## Dataset content

## Begin

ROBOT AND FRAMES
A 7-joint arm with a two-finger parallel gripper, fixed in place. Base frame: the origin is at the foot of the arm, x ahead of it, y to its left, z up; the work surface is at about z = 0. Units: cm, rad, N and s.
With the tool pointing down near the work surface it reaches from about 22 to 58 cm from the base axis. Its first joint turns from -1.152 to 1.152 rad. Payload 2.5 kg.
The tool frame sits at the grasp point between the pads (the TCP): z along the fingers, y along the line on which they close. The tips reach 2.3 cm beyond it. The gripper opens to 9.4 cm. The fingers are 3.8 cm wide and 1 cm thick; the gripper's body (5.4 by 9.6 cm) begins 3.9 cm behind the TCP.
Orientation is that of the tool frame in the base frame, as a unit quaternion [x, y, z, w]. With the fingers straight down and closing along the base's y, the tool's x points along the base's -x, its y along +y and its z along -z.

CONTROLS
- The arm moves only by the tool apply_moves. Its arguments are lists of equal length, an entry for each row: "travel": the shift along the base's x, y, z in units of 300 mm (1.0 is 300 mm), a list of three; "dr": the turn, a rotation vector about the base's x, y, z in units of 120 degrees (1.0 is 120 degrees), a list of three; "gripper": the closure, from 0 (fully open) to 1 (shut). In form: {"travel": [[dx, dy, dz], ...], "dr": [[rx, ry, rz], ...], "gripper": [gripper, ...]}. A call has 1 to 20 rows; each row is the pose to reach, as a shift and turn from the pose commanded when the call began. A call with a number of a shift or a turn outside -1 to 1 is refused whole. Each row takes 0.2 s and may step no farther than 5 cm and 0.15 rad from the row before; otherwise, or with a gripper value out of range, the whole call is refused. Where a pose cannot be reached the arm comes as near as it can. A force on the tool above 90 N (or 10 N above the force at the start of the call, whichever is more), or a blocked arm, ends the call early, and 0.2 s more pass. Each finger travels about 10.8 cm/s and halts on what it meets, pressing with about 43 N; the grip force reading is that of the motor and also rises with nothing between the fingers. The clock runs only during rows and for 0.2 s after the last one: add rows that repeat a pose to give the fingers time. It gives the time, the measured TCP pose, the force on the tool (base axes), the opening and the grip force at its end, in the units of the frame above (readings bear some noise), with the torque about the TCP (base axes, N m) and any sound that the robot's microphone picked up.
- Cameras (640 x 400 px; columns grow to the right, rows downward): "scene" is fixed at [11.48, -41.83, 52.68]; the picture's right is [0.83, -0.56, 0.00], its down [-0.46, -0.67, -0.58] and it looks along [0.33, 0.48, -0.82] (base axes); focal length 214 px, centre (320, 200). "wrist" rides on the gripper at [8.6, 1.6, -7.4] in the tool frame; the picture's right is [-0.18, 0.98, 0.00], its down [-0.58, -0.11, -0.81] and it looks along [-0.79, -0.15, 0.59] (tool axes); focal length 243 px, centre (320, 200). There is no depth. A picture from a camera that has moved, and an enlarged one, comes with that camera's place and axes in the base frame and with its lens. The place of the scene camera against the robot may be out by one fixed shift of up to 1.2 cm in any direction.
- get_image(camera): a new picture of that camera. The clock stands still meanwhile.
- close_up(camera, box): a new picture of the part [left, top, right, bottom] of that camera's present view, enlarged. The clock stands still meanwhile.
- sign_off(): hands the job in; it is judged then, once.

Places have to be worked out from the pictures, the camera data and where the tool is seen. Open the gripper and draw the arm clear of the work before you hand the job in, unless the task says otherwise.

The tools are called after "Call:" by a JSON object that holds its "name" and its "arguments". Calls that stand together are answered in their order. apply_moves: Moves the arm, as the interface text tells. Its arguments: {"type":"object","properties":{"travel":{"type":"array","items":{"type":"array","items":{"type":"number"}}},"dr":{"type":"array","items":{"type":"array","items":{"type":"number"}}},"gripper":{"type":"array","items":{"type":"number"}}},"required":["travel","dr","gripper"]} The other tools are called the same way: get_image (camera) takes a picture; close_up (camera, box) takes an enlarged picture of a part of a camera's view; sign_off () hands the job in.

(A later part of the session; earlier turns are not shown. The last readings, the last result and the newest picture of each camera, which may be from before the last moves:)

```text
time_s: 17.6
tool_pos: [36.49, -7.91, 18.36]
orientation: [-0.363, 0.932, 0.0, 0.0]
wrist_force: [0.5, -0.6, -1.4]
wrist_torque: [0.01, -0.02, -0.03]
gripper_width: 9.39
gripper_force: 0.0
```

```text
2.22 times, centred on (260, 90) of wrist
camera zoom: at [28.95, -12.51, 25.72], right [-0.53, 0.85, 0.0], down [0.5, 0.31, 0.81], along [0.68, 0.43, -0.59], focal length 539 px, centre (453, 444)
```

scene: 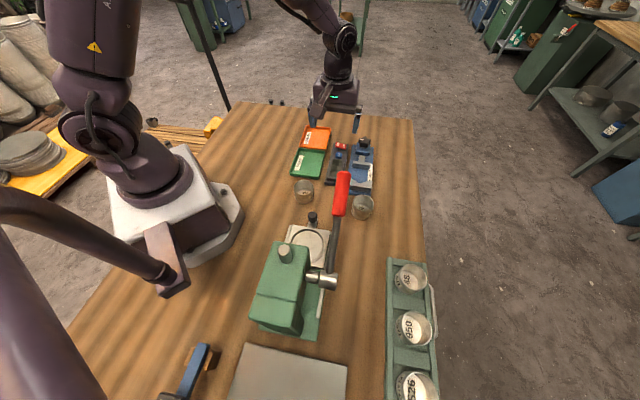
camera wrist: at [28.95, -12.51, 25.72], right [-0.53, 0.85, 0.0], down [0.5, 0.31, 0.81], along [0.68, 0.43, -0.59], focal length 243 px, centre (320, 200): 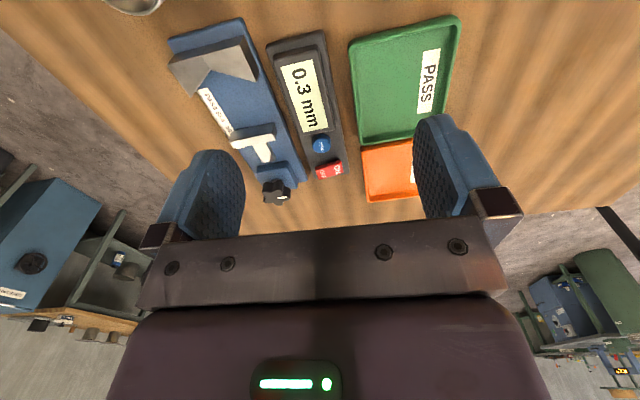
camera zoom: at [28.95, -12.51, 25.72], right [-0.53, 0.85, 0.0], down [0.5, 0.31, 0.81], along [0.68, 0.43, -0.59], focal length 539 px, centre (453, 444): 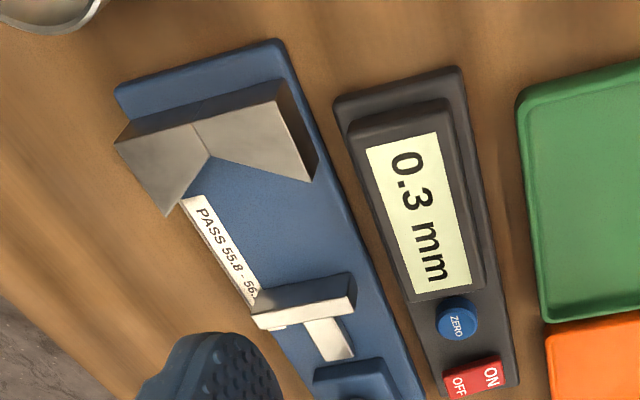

## End

## Given request
Write out the given passage from "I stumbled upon" to "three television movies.", both included.

## Given passage
## Begin

I stumbled upon Netflix’s psychological crime series Mindhunter, which follows FBI agents in the late 1970s and early 1980s as they develop groundbreaking criminal profiling techniques by conducting in-depth interviews with imprisoned serial killers. While the show is fictionalized, it features chilling portrayals of real-life criminals like Edmund Kemper and Charles Manson, with actors delivering great but unsettling performances based on actual prison interviews. The series explores how these conversations with incarcerated killers helped FBI agents understand the psychology behind serial murder and develop methods still used in criminal investigations today. I give it two big thumbs up. Sadly, only two seasons were made, resulting in a total of 19 shows. It ended in 2019, but this summer, there have been rumors of its return as three television movies.
I really like the man who played Fritz Von Erich in The Iron Claw, and he plays a salty veteran CIA guy. The other leading cast member may best be known for playing flamboyant King George III in Hamilton.
College football will kick off on Saturday, August 30th. And, in a big way, with my two favorite teams to root for are playing against each other. The University of Texas will be playing at The Ohio State University. You’d think such a game would happen at night, but kickoff is set for 11 AM Central. Since that happens to be my 50th birthday, I thought I’d try to put something together because no one would be throwing me a party or arranging anything. So, at trivia night last Tuesday, I told two of my closest friends that since my two favorite teams are opening the college football season on my 50th birthday, I invited them to come over and watch the game with me, telling them it would be like a small 50th birthday party for myself. One friend seemed apprehensive at first until I let him know it was an 11 AM kickoff. The other flatly said he wasn’t interested in the game and was looking forward to watching the LSU game that evening against Clemson.

## End

## Response
I stumbled upon Netflix’s psychological crime series Mindhunter, which follows FBI agents in the late 1970s and early 1980s as they develop groundbreaking criminal profiling techniques by conducting in-depth interviews with imprisoned serial killers. While the show is fictionalized, it features chilling portrayals of real-life criminals like Edmund Kemper and Charles Manson, with actors delivering great but unsettling performances based on actual prison interviews. The series explores how these conversations with incarcerated killers helped FBI agents understand the psychology behind serial murder and develop methods still used in criminal investigations today. I give it two big thumbs up. Sadly, only two seasons were made, resulting in a total of 19 shows. It ended in 2019, but this summer, there have been rumors of its return as three television movies.